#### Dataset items
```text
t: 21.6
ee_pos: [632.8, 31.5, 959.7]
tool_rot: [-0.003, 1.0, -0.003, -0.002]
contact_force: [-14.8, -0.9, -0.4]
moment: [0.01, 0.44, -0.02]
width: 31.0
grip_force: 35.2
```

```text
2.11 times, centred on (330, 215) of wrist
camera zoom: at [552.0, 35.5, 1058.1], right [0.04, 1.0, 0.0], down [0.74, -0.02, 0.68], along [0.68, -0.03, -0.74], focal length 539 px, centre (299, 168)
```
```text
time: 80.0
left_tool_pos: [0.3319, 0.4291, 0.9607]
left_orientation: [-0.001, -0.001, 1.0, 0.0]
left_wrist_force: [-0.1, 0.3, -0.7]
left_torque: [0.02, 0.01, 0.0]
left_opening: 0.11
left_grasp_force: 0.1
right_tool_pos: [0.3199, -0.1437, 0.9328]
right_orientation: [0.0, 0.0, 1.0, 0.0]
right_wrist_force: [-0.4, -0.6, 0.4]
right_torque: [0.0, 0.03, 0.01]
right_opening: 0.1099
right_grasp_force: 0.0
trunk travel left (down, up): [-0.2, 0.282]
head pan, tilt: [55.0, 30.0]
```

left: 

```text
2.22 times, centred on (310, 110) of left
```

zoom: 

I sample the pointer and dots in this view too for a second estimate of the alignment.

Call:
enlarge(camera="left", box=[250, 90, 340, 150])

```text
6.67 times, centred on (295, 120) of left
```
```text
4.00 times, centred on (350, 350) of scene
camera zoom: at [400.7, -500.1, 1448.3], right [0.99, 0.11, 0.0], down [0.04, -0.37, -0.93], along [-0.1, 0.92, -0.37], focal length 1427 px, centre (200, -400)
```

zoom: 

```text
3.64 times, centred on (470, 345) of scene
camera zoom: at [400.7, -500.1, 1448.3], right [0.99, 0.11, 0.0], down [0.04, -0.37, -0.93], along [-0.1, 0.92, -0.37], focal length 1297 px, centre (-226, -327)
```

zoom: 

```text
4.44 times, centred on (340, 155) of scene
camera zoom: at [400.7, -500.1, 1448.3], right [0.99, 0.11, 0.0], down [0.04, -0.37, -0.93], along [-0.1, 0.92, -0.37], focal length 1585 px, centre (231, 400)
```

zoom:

#### Description of the task
Your task is to retype all of the records exactly.

#### Result of this task
```text
t: 21.6
ee_pos: [632.8, 31.5, 959.7]
tool_rot: [-0.003, 1.0, -0.003, -0.002]
contact_force: [-14.8, -0.9, -0.4]
moment: [0.01, 0.44, -0.02]
width: 31.0
grip_force: 35.2
```

```text
2.11 times, centred on (330, 215) of wrist
camera zoom: at [552.0, 35.5, 1058.1], right [0.04, 1.0, 0.0], down [0.74, -0.02, 0.68], along [0.68, -0.03, -0.74], focal length 539 px, centre (299, 168)
```
```text
time: 80.0
left_tool_pos: [0.3319, 0.4291, 0.9607]
left_orientation: [-0.001, -0.001, 1.0, 0.0]
left_wrist_force: [-0.1, 0.3, -0.7]
left_torque: [0.02, 0.01, 0.0]
left_opening: 0.11
left_grasp_force: 0.1
right_tool_pos: [0.3199, -0.1437, 0.9328]
right_orientation: [0.0, 0.0, 1.0, 0.0]
right_wrist_force: [-0.4, -0.6, 0.4]
right_torque: [0.0, 0.03, 0.01]
right_opening: 0.1099
right_grasp_force: 0.0
trunk travel left (down, up): [-0.2, 0.282]
head pan, tilt: [55.0, 30.0]
```

left: 

```text
2.22 times, centred on (310, 110) of left
```

zoom: 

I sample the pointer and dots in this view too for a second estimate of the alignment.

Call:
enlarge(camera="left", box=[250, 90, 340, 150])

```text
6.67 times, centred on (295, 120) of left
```
```text
4.00 times, centred on (350, 350) of scene
camera zoom: at [400.7, -500.1, 1448.3], right [0.99, 0.11, 0.0], down [0.04, -0.37, -0.93], along [-0.1, 0.92, -0.37], focal length 1427 px, centre (200, -400)
```

zoom: 

```text
3.64 times, centred on (470, 345) of scene
camera zoom: at [400.7, -500.1, 1448.3], right [0.99, 0.11, 0.0], down [0.04, -0.37, -0.93], along [-0.1, 0.92, -0.37], focal length 1297 px, centre (-226, -327)
```

zoom: 

```text
4.44 times, centred on (340, 155) of scene
camera zoom: at [400.7, -500.1, 1448.3], right [0.99, 0.11, 0.0], down [0.04, -0.37, -0.93], along [-0.1, 0.92, -0.37], focal length 1585 px, centre (231, 400)
```

zoom:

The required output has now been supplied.